To return to where we began, then: what to do with Fidelio? The answer may seem obvious, but it is not trite, for Beethoven can never be trite. Whilst Guantánamo Bay remains open, whilst Palestine, Tibet, so many other parts of the world remain under brutal occupation, whilst, above all, Aleppo remains under siege, do we not know actually know very well what it is about? Are we not hiding, imprisoning ourselves and others, if we fail to acknowledge that, to let Beethoven’s music inspire us, and to let performances such as these do likewise? We need Beethoven most when he seems furthest from us.

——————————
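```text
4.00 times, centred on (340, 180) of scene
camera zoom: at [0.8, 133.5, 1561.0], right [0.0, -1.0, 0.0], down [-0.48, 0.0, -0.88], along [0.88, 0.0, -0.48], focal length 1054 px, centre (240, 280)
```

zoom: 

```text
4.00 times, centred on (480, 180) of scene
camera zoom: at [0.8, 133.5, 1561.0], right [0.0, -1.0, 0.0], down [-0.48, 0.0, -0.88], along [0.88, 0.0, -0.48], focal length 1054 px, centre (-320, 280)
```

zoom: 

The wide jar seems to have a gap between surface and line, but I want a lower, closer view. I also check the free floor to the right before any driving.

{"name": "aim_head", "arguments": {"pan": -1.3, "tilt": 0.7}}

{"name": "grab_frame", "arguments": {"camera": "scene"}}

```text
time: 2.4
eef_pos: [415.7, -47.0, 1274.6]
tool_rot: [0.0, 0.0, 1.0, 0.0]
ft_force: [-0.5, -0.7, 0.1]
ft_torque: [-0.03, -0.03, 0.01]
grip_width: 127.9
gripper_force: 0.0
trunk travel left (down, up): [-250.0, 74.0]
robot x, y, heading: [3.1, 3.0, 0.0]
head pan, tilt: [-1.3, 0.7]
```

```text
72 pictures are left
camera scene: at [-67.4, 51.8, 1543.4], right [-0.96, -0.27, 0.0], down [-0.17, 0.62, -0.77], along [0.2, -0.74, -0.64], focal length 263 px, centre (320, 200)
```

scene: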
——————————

A Calixto Bieito will always be able to make us think differently, to reconsider a work such as this – or rather, this work, for there is not really any other work like it. Kupfer does, too, I think, if less clearly. However, a straightforward presentation, performed with burning conviction, may be all it needs. There is no harm, however, in pausing from time to time to question such apparent certainty. Does Fidelio mean Fidelio?